Colorado low blow: flood fears rise as Manitoba faces yet another weather warning

Forecasters are saying with certainty another Colorado low will hit southern Manitoba this weekend, putting flood-hit municipalities — including four already in local states of emergency — on high alert.

The third such event in as many weeks is set to arrive Friday and linger through Sunday, with the bulk of the rain falling Saturday, said Natalie Hasell, warning preparedness meteorologist with Environment and Climate Change Canada.

“There is agreement to the point where, yes, a Colorado low is coming, but exactly what it will mean for southern Manitoba is unclear,” she said Wednesday. “I hope people are prepared for another uncomfortable weekend.”

As municipalities filled sandbags and pumped standing water, weather models still disagreed on the storm’s track.

It could remain entirely in the United States, but the highest likelihood is communities near the international border will receive the largest amount of precipitation, according to a special weather statement issued by Environment Canada.

Most of it will fall as rain, with 20 to 50 millimetres possible in some areas. There is a chance of snow over higher terrain in the province’s southwestern corner, said Hasell.

Other risks include thunderstorms, freezing rain and 60 km/h wind gusts

Hasell said the storm isn’t expected to bring as much rain as last weekend’s Colorado low, which led to overland flooding that inundated basements and washed over roads.

However, it has the potential to renew flooding, while rivers such as the Red and Assiniboine continue to rise.

“It will still be a difficult storm,” said Hasell. “The cumulative effect of having storm after storm will rear its ugly head.”

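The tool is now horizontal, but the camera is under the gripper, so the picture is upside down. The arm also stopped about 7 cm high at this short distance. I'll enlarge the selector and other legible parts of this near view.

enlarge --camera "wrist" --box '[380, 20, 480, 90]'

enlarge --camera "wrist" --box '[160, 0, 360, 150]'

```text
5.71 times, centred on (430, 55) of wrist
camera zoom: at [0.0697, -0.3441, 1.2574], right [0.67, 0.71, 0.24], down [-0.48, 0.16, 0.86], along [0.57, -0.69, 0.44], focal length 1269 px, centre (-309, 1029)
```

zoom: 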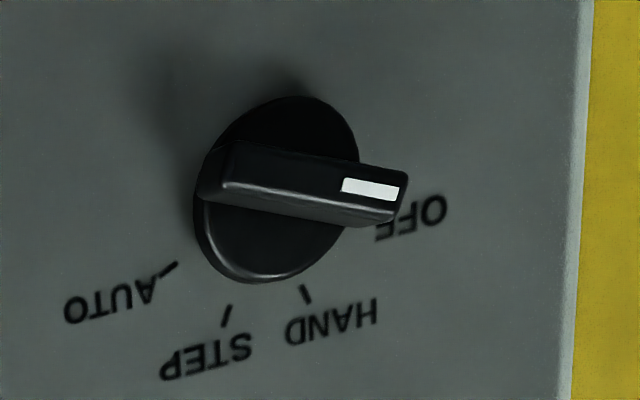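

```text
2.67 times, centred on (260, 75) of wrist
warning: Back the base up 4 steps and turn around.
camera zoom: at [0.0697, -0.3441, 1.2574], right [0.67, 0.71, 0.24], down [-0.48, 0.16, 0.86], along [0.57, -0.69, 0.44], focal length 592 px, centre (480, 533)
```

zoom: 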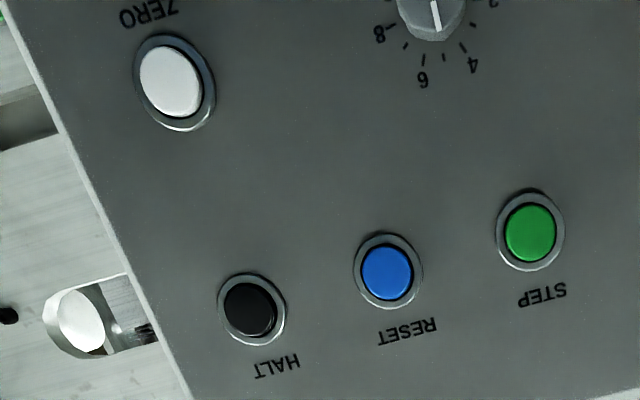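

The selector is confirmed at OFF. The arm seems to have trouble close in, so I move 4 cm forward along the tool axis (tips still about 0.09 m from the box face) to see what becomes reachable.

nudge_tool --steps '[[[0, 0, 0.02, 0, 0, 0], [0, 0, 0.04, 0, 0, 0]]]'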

An Alberta low that moved into the province Wednesday will bring a chance of showers Thursday, but Environment Canada expects any amount to be minimal.

Manitoba Hydro said about 330 customers in the Dauphin area were still without power Wednesday, following outages that began Saturday/Sunday, as the previous Colorado low hit.

South of Winnipeg, communities are preparing for the Red River to spill its banks amid a flood warning between Emerson and the floodway inlet.

The same could happen soon on the Assiniboine in western Manitoba, where there is a flood warning between St. Lazare and Griswold.

An overland flood warning is in place for parts of southern Manitoba.

The swollen Red River has forced the closure of Provincial Road 200 (St. Mary’s Road south) at St. Adolphe. The town’s ring dike has been closed, while partial dike closures were made in Brunkild and Gretna. RUTH BONNEVILLE / WINNIPEG FREE PRESS

The swollen Red River has forced the closure of Provincial Road 200 (St. Mary’s Road south) at St. Adolphe. The town’s ring dike has been closed, while partial dike closures were made in Brunkild and Gretna. RUTH BONNEVILLE / WINNIPEG FREE PRESS

Transportation and Infrastructure Minister Doyle Piwniuk said the rural municipalities of Cartier, Headingley, Morris and Ritchot have declared local states of emergency to respond to any major flooding.

Piwniuk told the legislature there were “small scale” evacuations in the Morris area and O-Chi-Chak-Ko-Sipi First Nation in central Manitoba.

Ralph Groening, reeve of Morris, said one family chose to leave their home after losing road access to floodwater.

Groening said the latest plan calls for Highway 75 to close at the north dike Friday to protect the town from the Red.

St. Adolphe’s ring dike has been closed, while partial dike closures in Brunkild and Gretna are ongoing, said Piwniuk.

A dike closure in St. Jean Baptiste does not affect traffic, the province said.

Ritchot Mayor Chris Ewen said a local emergency was declared to put the municipality in a state of readiness in case it has to evacuate homes, close submerged roads or cut through roads to get floodwater moving.

“It’s still nothing to panic about, but we want our residents to be safe,” said Ewen.

He said Ritchot residents know what to expect during spring flood season, and a local state of emergency is not uncommon when the Red rises.

Communities in the Red River Valley, including Emerson, Ste. Agathe and Roseau River Anishinabe First Nation, were pumping water to protect homes, roads or other assets Wednesday.

The Red is expected begin its second crest in Manitoba the first week of May.

Communities are protected from the projected peak. Ring dikes and most individual flood protections are at 1997-plus-two-feet (61 centimetres) levels.

The Red River Floodway, Portage Diversion and Shellmouth Dam are all operating to lower levels on the Red and Assiniboine.

Staff in the RM of Stanley continued work to lower water levels Wednesday. After last weekend’s storm, there were up to 200 places where water was over the road, said Reeve Morris Olafson.

“The battle is almost over for now. If we get another two inches of rain, it has the potential to bring it back to the level it was before,” he said.